··· Text ···

As to why Powell is seeking an optional fifth cent this time, Logan said the concern with capital facilities taxes is that “we keep putting money in capital, but how do you maintain it?”

A fifth-cent tax would continue until voters rejected it, going up for re-authorization two years after its first passage, then every four years after that.

Mangold said conservatively, a 1 cent tax would bring around $471,428 per month, with somewhere between 25 to 30 percent borne by tourists. He said the 1 cent specific purpose tax that funded the pools and library in the county cost the average Park County resident $16.72 per month.

Mangold conceded the tax would impact some individuals, such as farmers, “but if we can lower the cost for some of the services we are providing, that could help out the income-challenged.”

Powell City Councilman Don Hillman said he thinks people in Park County want nice things, but are realizing that with oil and gas not as high as it once was, “we can’t afford that stuff anymore.”

“We’re going to have to have our ducks in a row. This isn’t going to be an easy sell,” Hillman said.

“If they don’t vote for it, then I guess we just don’t fund it,” Logan said. “We don’t have the money any more.”


  • posted by Steve Moseley

    May 02, 2011 7:05 pm

    Good, bad or indifferent, reality of life in Nebraska is that virtually every community...from Omaha to the smallest no-horse burg...has a permanent municipal sales tax on top of what the state already collects. What we envy is northwest Wyoming's ability to make so many tourists kick in their 'outside' dollars whether they want to or not. That 25-30 percent generated by people from elsewhere beats our (justifiably) tourist-barren flatlands in which pretty much every dime of sales tax comes out of a Nebraska pocket. We would probably take Wyoming's tourons and the financial benefits that come with them if we could, unless we had to take wolves into the bargain. In that case we'll pass. We Nebraskans would rather pay all our own sales tax and leave the Forever Wolf War to you good folks.

··· Provided data ···

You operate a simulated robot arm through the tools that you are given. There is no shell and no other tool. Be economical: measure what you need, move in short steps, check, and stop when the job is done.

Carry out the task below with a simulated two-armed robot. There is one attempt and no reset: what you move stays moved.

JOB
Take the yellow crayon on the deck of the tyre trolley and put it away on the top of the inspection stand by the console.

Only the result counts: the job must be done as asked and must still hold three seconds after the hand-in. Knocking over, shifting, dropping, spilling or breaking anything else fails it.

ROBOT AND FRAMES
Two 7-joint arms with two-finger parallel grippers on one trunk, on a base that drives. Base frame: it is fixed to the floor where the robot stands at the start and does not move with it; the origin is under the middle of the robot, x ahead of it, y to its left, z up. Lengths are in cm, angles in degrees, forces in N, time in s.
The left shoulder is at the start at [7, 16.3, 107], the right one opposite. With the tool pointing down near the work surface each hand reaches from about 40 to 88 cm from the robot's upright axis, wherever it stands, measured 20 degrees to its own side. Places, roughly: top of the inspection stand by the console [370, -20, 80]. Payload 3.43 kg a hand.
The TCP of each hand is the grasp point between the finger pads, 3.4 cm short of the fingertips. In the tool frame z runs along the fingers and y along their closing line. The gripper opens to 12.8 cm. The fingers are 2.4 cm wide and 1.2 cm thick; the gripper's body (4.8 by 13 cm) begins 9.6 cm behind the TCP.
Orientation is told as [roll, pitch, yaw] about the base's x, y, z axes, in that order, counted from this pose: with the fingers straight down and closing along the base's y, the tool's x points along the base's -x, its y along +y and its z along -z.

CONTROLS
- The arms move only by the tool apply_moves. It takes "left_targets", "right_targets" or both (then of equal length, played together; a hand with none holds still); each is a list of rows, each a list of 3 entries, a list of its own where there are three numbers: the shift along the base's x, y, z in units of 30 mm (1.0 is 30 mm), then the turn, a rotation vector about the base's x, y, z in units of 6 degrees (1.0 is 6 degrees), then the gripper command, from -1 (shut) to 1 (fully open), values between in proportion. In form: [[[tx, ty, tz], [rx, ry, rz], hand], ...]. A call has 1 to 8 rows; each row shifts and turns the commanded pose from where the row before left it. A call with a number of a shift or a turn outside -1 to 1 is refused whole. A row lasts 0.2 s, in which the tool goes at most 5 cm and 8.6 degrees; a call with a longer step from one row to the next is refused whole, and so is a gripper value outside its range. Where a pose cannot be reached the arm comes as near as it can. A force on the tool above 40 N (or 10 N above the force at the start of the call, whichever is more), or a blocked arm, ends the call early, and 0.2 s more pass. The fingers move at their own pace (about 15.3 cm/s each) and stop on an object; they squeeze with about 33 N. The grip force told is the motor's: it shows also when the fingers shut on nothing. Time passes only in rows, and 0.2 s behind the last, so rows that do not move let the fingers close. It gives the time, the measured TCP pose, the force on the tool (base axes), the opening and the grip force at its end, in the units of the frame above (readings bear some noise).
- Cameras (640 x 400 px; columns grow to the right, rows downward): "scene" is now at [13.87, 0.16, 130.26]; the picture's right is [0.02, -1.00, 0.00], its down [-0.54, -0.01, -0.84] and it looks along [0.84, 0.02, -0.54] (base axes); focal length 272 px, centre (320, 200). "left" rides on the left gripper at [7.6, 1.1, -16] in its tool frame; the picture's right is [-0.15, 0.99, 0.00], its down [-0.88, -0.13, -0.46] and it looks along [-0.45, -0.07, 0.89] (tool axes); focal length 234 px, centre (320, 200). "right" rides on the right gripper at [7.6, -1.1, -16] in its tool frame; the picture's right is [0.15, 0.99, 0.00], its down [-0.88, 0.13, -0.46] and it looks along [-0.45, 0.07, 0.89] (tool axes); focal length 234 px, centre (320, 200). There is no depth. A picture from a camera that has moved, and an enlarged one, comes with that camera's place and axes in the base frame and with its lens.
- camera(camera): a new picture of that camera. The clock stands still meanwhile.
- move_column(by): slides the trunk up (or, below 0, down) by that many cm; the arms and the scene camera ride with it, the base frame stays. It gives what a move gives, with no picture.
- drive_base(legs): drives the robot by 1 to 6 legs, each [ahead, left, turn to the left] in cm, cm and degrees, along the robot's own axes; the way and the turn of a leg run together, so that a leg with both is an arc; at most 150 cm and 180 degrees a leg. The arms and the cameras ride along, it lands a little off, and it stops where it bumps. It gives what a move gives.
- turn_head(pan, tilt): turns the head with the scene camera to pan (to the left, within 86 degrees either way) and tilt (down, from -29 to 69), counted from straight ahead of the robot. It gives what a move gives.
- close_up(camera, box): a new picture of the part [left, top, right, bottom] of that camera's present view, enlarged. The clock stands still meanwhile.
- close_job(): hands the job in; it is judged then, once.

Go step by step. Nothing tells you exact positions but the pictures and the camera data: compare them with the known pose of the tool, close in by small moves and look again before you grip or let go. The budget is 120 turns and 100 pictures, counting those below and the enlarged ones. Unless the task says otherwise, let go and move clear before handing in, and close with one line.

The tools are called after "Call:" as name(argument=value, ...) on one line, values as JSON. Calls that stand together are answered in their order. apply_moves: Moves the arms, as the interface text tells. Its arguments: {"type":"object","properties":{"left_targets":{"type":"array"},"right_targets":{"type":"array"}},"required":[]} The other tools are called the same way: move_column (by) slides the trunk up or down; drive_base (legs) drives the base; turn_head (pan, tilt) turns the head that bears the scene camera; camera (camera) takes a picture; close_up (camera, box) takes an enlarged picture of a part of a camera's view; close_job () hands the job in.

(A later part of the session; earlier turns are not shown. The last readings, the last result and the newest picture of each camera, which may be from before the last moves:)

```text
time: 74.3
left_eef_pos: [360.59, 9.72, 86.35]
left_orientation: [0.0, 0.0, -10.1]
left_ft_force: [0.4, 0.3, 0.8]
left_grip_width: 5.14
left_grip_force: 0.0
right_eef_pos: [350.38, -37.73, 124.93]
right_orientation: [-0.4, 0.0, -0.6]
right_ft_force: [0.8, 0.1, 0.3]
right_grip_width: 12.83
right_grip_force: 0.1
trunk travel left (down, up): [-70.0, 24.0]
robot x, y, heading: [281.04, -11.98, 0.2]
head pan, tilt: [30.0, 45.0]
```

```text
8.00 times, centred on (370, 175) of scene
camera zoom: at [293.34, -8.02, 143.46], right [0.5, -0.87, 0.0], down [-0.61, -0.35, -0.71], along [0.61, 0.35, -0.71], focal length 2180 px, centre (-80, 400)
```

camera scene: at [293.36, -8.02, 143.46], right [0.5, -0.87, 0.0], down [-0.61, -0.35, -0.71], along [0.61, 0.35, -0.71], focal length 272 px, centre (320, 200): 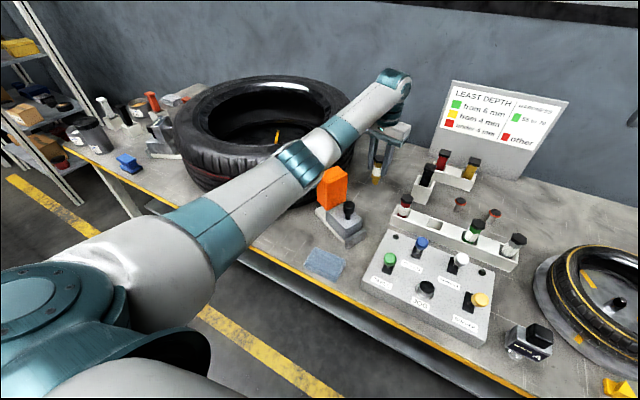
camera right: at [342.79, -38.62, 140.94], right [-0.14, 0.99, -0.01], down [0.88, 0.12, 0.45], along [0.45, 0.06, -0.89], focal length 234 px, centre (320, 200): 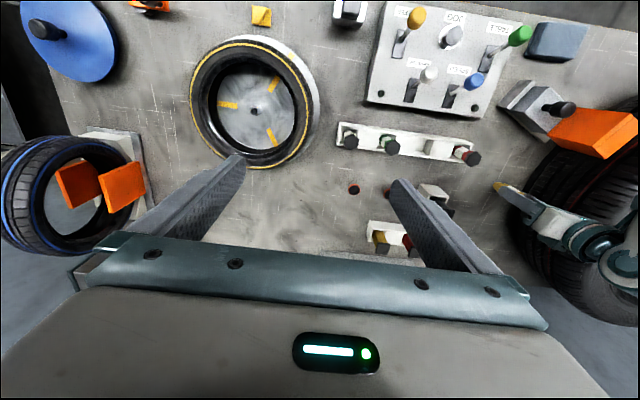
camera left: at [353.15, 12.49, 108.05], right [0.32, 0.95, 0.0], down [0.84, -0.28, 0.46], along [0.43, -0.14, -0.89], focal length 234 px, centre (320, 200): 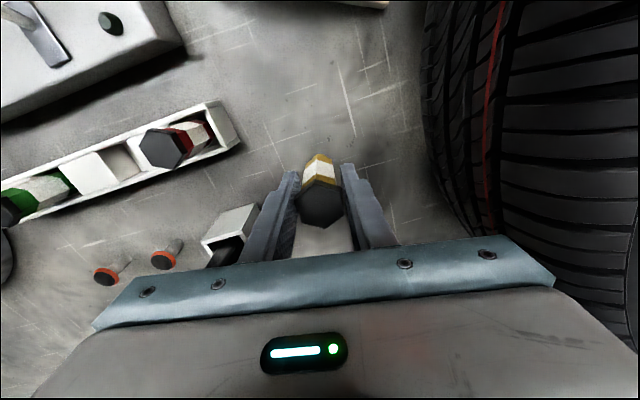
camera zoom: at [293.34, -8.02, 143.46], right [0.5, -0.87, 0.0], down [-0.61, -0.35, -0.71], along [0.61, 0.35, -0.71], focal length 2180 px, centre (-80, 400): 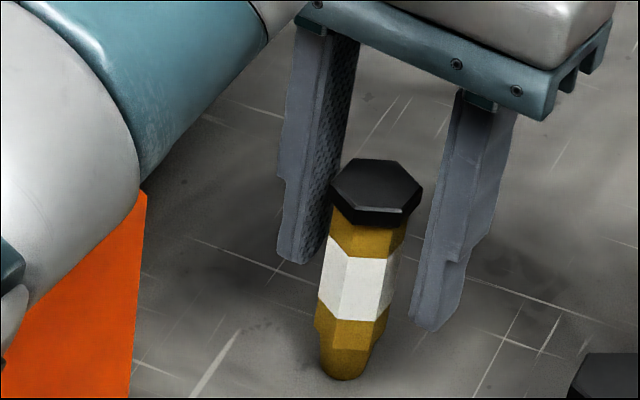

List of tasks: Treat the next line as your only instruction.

···

List of tasks:
1. I need one stretch of the text verbatim, from "Good, bad or" to "you good folks.".
2. Keep the text going from its last sentence.

Responses by task:
1.
Good, bad or indifferent, reality of life in Nebraska is that virtually every community...from Omaha to the smallest no-horse burg...has a permanent municipal sales tax on top of what the state already collects. What we envy is northwest Wyoming's ability to make so many tourists kick in their 'outside' dollars whether they want to or not. That 25-30 percent generated by people from elsewhere beats our (justifiably) tourist-barren flatlands in which pretty much every dime of sales tax comes out of a Nebraska pocket. We would probably take Wyoming's tourons and the financial benefits that come with them if we could, unless we had to take wolves into the bargain. In that case we'll pass. We Nebraskans would rather pay all our own sales tax and leave the Forever Wolf War to you good folks.

2.
  • posted by Powell REZ

    April 29, 2011 11:50 am

    Running into problems with the Aquatic Center huh?? The citizens of Powell NEVER wanted the center to begin with!!! The leaders of Powell shoved this down everyone's it is having problems and want they you to pay even MORE for it???? Are you kidding me?? Wake up citizens of Powell!! You have a voice come election time....BOOT THESE PEOPLE OUT OF OFFICE!!

  • posted by Salty Dawg

    April 28, 2011 11:10 am

    I CONCUR....LOVEOURCOUNTRY..And it starts right here in Powell.

  • posted by loveourcountry

    April 28, 2011 4:42 am

    Let me get the straight. Since the voters have voted down the 1 cent tax on some projects the Mayor now wants to just take it. That way THEY can choose where the money will go. Are you out of your minds ? Do you think we will vote this insane idea in? You think we have trust that you would spend this money wisely? Good grief is it 2012 yet?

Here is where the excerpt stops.